Anood mobilises her peers to experience good hygiene practices
Yemen remains one of the world’s largest humanitarian crises due to violent conflict, economic collapse, recurrent natural disasters and severely disrupted public services. A staggering 21.6 million people require some form of humanitarian assistance in 2023.
Women and girls are bearing the brunt of the crisis. An estimated 80% of the 4.5 million people displaced in Yemen are women and children. Approximately 26% of displaced households are headed by women.
World Vision and Medair collaborate to support Internally Displaced People (IDP) in Aden, Lahj, and Al Dhale'e Governorates with water, sanitation and hygiene (WASH) and health and nutrition services. During the WASH behaviour change communication (BCC) activities in Auterra camp, Lahj Governorate, the WASH team came across a young girl Anood, who was especially eager to participate in the camp cleaning campaign. Rasha, Medair’s Senior BCC Officer, says this girl deserves to be a ‘Junior BCC Officer’ because of the way she is mobilising her community, especially her peers, to participate in the good hygiene practices promoted under the World Vision and Medair project, funded by Global Affairs Canada (GAC).

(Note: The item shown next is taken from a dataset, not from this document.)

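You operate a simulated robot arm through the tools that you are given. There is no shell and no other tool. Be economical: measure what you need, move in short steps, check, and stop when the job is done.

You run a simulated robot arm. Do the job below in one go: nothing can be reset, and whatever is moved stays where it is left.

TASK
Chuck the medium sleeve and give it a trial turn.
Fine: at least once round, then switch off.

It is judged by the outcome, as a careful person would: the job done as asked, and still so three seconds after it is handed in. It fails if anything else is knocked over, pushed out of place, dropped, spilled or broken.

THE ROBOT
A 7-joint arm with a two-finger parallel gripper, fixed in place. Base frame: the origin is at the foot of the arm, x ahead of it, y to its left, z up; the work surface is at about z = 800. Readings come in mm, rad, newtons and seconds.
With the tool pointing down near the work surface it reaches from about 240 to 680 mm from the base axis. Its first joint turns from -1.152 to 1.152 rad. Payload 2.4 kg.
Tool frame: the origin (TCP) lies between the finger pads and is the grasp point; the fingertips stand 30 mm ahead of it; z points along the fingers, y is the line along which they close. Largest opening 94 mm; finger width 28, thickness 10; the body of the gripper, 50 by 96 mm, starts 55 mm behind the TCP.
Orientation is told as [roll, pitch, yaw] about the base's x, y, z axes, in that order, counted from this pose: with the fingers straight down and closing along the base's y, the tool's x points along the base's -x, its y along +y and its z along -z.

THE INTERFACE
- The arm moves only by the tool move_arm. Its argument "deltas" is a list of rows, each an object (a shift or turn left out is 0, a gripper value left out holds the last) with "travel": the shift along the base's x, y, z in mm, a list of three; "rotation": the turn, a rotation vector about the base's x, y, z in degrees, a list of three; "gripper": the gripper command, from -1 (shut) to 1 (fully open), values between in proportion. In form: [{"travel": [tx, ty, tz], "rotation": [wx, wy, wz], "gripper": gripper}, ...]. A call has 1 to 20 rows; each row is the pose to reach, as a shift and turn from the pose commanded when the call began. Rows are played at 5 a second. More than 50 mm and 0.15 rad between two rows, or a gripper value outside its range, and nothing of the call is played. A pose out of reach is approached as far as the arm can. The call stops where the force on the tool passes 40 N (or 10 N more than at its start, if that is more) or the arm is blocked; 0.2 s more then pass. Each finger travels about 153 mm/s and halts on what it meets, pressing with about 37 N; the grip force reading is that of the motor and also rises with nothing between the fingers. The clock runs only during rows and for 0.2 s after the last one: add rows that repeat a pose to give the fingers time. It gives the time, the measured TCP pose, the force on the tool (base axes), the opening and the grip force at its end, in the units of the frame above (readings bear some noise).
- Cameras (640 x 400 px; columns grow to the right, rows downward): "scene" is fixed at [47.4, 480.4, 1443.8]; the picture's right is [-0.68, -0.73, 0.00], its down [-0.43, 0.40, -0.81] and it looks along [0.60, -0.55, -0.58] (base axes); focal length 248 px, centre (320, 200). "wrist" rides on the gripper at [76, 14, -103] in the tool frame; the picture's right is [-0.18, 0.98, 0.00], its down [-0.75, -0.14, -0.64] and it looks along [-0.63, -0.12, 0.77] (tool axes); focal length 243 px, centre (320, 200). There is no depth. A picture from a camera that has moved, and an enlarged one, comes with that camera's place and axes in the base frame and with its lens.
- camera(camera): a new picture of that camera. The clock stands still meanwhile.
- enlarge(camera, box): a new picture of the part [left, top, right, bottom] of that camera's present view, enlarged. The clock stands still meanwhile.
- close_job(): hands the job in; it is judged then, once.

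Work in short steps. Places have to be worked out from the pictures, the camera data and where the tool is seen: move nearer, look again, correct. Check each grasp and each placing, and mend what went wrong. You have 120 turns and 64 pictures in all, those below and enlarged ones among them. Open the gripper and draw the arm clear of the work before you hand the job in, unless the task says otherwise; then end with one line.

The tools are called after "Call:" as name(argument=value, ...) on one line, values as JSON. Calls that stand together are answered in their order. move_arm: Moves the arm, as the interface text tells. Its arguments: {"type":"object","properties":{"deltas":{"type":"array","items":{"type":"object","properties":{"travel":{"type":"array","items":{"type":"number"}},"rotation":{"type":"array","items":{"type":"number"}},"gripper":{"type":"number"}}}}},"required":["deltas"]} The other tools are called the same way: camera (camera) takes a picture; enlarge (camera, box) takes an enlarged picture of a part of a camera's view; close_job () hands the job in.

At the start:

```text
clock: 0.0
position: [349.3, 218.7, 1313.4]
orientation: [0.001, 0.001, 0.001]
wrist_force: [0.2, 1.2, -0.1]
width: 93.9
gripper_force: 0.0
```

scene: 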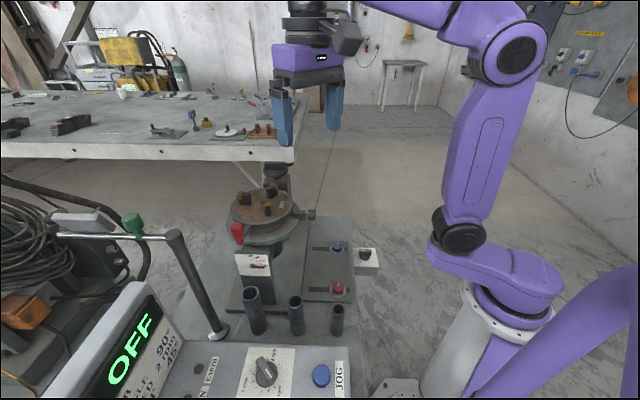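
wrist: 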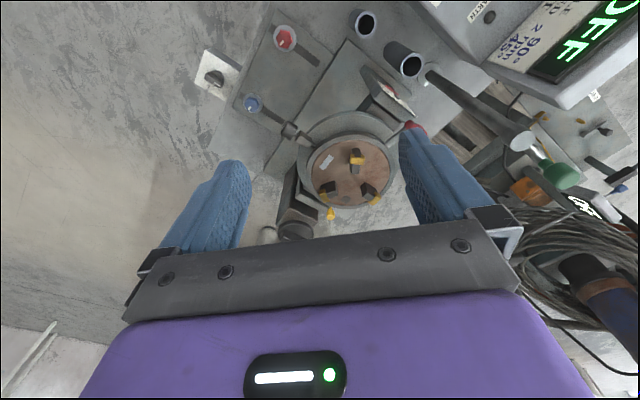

“I like to clean our tent, so we have a nice space to enjoy from time to time,” says Anood, a 10-year-old girl living in Auterra Camp. “My friends and I clean our tents and the play area in our camp together”. Her family fled to Auterra camp to escape the conflict that destroyed their homes. Due to a lack of good hygiene practices, Medair and World Vison intervened there through BCC sessions.
"Since the WASH BCC team arrived in our camp and started their first activities one month ago, I participated with them and learned how to store drinking water so it stays clean, how to wash my hands, and how to keep my environment clean. My friends and I enjoy going around the camp to find areas that need to be cleaned, to keep our home nice. The community hygiene volunteers (CHVs) call me the Junior BCC Officer, because every day I give them reports on the places that we cleaned and if we need their support. Now, they sometimes come and watch how I teach others in the camp. My dream is to go to school, so I can one day become a teacher like one of the BCC Officers," says Anood.
"When my friends and I teach the other children in the camp in our own accent, they understand better and they also don’t feel shy, so I practice teaching them every weekend. I always collect new information from the CHVs when they come. Now, everyone in the camp knows me and they are proud of me. They consider me a person that is doing some good in this time of conflict. Even if I get to return to my old home, I will continue teaching and learning there too. The thing that keeps me going is the support of my family and community. My brother even shows me resources on his phone to help me improve my teaching methods," tells the girl.
"Before the BCC team arrived, most of us didn’t know how to treat water or store it. Now we have totally changed our approach to using water, which is why we don't get sick as much. Even the doctors in the camp are happy about the water situation and notice how my community has changed for better," continues Anood.
"I know that our country is going through a big crisis, but we need to work together and help each other. I hope that the conflict will end soon, so we can go back to our homes and not stay here forever. Learning and teaching have made me feel good and strong. I will try my best, with the support of my family, to study more and more, even just to help my friends,” concludes Anood.